An insurance firm, whether carrier or agency/broker firm or reinsurer, that believes they can conduct commerce, including supporting processes and activities, entirely digitally would be in for a shocking fact: the real world is not going completely 100% digital any time over the next four, five, or more decades (if even then).
One other shock, which should really not be a shock, is that advanced technologies are not going to replace insurance agents / brokers at all. (Advanced technologies are not going to replace insurance carriers either.) The only way without brokers is for each State in the United States to change their laws to permit consumers’ and enterprises’ risk exposures to be managed entirely by technology – that is, to legally allow technology to replace the insurance agent/broker function. Until that happens, there is that inconvenient legal truth that agents or brokers must be involved in the commerce of insurance.
I can’t swallow the kool-aid that people are drinking that believe agents/brokers are going to be replaced by technology. Nor can I be so myopic as to believe that any State will put insurance client’s (personal or corporate) assets at risk because of people who are so blinded and deluded with technology that they believe that technology will conquer all.

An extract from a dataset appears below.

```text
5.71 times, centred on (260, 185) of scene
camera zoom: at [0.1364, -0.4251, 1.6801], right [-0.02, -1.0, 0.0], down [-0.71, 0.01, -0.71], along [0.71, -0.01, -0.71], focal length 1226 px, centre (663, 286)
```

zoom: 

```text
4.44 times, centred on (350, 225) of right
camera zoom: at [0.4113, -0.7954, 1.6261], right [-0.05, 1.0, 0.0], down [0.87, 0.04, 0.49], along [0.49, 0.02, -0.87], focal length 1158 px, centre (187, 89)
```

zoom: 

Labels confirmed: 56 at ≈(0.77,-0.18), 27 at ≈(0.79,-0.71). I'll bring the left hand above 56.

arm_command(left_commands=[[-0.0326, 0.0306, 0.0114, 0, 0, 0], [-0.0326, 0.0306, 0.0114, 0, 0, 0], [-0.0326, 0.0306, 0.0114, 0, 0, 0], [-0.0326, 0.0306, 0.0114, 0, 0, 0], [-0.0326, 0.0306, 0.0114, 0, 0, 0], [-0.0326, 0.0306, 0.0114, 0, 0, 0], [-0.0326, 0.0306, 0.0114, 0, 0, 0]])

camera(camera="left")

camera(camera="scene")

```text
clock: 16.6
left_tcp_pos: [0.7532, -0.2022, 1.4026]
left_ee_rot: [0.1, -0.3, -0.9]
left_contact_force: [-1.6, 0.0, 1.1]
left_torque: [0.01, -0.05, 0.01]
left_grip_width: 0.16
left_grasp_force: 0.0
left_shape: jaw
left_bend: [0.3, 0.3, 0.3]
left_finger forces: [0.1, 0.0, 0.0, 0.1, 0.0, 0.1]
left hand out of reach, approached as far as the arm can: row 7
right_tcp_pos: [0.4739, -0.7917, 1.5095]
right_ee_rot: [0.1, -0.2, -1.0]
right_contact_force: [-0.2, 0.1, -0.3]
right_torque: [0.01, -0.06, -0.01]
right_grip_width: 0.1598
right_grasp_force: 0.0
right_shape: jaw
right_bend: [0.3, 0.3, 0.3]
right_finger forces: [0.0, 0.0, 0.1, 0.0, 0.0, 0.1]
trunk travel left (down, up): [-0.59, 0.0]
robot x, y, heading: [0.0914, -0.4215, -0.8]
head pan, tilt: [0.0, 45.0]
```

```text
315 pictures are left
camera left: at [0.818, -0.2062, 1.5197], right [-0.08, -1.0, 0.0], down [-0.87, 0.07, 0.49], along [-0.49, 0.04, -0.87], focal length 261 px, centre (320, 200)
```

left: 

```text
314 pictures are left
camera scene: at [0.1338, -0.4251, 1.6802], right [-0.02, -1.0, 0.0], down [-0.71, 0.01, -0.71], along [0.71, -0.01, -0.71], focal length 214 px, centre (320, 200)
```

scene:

A second shock, which again should really not be a shock, is that algorithms and data models – regardless of which technology is used – will remain under the watchful eye of insurance regulators in the jurisdictions that an insurer does or wants to conduct commerce.
Will the myth of digital insurers emerging in the insurance ecosystem persist? Unfortunately, yes.
In a quote usually – but I think erroneously – attributed to Einstein comparing genius to stupidity: “Genius has its limits but stupidity doesn’t.”